Turning privacy intent into operational control

At inq., we see privacy, security, and connectivity as inseparable. Visibility, monitoring, managed enforcement, and clear reporting are the foundation. Without them, privacy risk cannot be measured, let alone reduced.

That is why our managed connectivity and security services focus on delivering operational outcomes: continuous link monitoring, built-in threat protection, vulnerability visibility, identity-aware access, and evidence-driven incident reporting. These capabilities allow organisations to prove control rather than merely claim it.

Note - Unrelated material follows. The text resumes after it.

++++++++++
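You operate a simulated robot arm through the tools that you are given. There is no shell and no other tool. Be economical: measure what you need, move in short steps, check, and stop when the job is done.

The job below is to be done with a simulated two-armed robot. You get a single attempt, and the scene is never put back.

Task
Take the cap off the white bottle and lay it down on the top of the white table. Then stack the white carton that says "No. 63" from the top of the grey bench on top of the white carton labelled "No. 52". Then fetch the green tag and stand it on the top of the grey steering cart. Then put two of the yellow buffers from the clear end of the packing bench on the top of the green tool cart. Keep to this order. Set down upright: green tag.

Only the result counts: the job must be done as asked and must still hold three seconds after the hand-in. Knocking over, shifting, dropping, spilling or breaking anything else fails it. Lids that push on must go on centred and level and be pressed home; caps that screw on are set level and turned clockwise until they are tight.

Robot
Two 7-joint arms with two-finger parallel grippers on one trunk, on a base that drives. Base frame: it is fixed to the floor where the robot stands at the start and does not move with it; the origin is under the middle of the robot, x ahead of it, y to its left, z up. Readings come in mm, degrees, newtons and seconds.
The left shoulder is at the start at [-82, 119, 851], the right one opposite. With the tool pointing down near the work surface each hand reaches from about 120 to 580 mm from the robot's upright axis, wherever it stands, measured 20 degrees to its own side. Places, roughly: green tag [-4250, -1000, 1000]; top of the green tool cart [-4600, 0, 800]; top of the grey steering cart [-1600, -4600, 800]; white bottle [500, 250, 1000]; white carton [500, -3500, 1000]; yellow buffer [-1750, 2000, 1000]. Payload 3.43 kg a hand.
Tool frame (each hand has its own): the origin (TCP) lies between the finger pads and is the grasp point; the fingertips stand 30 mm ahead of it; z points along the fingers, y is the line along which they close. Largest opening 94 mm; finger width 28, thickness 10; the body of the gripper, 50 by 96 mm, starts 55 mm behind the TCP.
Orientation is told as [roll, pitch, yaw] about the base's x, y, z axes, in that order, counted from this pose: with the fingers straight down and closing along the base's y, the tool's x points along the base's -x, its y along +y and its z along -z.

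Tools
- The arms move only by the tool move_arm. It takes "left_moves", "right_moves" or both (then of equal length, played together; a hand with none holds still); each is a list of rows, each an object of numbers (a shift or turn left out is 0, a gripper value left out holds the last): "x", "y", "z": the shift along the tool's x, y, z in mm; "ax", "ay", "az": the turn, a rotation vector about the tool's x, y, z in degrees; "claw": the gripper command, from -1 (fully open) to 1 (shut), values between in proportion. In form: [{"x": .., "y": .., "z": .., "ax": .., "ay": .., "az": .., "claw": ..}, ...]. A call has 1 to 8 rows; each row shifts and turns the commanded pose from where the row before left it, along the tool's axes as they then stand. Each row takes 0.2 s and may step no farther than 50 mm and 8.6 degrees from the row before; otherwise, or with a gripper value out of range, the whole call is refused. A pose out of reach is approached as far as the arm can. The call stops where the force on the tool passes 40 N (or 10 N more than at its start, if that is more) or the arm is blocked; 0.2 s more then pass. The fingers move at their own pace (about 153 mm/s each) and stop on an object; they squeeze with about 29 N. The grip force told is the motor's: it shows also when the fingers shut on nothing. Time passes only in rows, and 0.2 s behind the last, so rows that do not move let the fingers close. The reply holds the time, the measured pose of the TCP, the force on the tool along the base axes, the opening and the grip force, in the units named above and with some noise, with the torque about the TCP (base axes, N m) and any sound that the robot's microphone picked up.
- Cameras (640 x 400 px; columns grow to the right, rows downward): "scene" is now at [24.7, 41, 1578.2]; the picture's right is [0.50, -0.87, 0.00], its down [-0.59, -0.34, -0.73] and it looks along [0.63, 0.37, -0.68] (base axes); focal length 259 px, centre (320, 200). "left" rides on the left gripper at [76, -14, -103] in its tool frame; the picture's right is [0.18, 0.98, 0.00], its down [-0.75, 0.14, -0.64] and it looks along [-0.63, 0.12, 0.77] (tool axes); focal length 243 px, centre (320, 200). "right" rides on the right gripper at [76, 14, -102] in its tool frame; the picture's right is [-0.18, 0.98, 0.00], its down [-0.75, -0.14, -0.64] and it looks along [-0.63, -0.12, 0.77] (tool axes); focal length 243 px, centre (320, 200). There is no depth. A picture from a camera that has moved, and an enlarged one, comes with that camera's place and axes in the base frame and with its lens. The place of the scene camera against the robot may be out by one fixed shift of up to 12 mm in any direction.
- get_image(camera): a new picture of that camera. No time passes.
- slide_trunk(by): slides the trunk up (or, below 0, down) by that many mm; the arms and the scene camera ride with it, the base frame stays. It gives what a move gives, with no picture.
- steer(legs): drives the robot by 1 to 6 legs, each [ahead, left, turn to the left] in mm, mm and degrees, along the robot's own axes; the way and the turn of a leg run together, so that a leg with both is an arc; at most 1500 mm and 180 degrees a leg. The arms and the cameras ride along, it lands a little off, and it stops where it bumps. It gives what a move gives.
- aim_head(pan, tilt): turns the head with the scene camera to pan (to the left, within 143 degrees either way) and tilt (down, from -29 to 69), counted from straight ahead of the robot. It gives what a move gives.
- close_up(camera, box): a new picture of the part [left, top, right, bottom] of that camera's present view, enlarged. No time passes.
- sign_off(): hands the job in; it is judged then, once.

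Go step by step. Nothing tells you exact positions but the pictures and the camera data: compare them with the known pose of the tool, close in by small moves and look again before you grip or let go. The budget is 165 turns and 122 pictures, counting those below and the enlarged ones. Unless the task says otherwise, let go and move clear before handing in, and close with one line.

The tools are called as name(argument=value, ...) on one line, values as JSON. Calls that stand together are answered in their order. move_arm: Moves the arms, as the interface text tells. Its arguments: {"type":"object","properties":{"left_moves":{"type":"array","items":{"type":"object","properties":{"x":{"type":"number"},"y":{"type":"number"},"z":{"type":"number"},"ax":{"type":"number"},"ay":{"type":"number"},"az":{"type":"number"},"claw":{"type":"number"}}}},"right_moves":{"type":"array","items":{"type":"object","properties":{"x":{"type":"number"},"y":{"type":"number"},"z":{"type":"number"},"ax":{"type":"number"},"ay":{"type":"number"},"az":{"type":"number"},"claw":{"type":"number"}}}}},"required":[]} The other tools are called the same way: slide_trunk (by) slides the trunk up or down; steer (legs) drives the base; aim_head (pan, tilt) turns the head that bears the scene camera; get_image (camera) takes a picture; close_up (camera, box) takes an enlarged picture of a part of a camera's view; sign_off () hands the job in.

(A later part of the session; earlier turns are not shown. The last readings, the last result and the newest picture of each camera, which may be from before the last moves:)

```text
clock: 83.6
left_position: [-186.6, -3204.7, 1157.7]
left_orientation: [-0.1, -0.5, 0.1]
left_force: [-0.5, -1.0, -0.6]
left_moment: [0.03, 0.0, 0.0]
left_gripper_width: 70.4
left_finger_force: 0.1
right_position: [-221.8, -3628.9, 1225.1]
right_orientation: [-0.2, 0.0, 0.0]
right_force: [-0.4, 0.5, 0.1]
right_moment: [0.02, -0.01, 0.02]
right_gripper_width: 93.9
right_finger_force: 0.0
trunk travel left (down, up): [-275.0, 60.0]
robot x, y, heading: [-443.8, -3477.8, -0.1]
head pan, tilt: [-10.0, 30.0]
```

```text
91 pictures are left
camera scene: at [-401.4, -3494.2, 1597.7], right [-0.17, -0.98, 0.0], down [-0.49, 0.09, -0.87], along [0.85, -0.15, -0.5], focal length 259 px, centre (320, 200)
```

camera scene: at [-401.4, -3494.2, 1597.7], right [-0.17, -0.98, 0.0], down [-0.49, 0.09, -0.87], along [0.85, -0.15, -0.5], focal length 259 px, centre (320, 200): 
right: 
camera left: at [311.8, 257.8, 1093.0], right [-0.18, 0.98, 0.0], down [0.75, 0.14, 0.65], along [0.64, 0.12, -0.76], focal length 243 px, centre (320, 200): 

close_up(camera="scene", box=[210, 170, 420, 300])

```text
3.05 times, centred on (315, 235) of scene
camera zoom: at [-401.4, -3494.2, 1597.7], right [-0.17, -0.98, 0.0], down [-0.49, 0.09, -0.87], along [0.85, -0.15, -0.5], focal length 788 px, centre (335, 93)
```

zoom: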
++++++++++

For African organisations, this approach matters. It recognises that infrastructure constraints exist. It acknowledges that in-house security teams are often stretched thin. And it replaces fragile manual processes with managed, automated controls that function even when conditions are less than ideal.

 

A practical next step

Data Privacy Day should not be treated as a one-off compliance reminder. It is an opportunity to ask, can we prove that our systems enforce privacy even when networks fail, devices move, and people make mistakes?

For organisations, this starts with reviewing where sensitive data resides, who has access, and what controls are enforced by default. For individuals, it begins with understanding digital habits and tightening basic hygiene.

And for technology leaders, it means ensuring privacy-by-design is not a document on a shelf, but a property of the architecture itself.

Privacy that works only in ideal conditions is not privacy. In Africa, systems must be designed to succeed in real situations. That is where trust is built and where it is most easily lost.